Whereas Antz finds some of its edgy inspiration in Kafka by way of Woody Allen, A Bug's Life is mired comfortably in the pastel mediocrity of Gumby. Made by the same people behind the tauter and more entertaining Toy Story, Life re-creates the treacly, sunlit world of a colony of Pez-colored, four-limbed ants whose workers' paradise is besieged by the ravages of a gang of freeloading grasshoppers. As in Antz, it's the non-regimented misfit who proves the hero. Bland Flik (voiced by Dave Foley), whose labor-saving inventions invariably backfire, seeks respect when he volunteers to journey beyond the colony to enlist some warrior insects to combat their foe. He returns instead with a company of flyspecked carnies who think they are hired to put on a show.
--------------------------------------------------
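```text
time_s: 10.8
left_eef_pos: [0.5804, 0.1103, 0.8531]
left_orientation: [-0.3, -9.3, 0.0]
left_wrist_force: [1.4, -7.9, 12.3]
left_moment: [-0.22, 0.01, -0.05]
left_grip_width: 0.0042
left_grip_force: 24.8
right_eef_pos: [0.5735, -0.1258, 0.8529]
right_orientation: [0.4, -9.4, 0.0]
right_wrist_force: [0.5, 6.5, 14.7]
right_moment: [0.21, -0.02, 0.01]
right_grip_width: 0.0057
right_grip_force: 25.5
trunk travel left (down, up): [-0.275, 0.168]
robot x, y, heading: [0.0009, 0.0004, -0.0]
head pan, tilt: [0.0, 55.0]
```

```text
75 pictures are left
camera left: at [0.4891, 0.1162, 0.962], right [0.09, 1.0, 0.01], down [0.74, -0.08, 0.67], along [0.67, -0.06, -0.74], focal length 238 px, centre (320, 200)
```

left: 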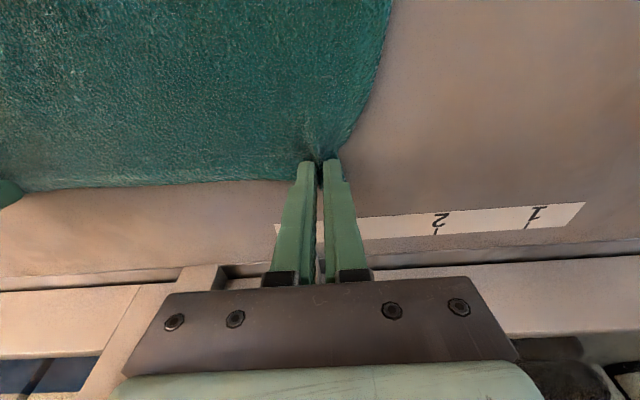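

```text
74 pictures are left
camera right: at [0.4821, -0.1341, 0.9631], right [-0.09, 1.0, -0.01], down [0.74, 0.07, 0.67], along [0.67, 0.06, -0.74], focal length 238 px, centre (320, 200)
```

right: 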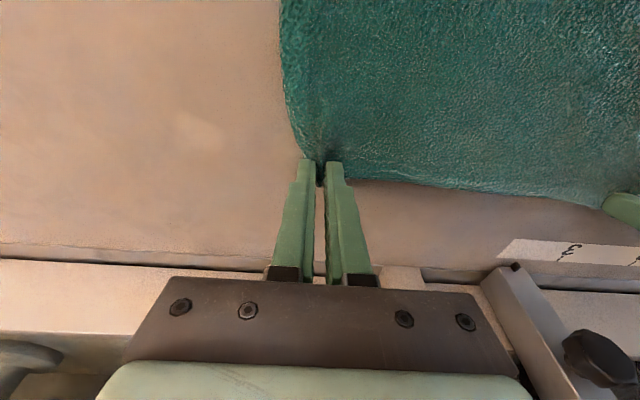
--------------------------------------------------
Shades of The Seven Samurai and The Three Amigos. Unfortunately, the film matches the panache of those two classics only when it sheds its G-rated timidity and spreads its wings a little. The carnival sequence shares some of the funky humor of the bar scene in Star Wars, but the carnival performers -- a venomless Black Widow, a Lady Bug uptight about his masculinity, a tiresome Praying Mantis magician -- have little bite. The less wholesome bugs have a lot more sting -- Hopper, the Grasshopper chieftain, is suavely articulated by Kevin Spacey. And the houseflies end up with the best line -- "Who ordered the pupu platter?" At the Cheri, the Fresh Pond, and the Chestnut Hill and in the suburbs.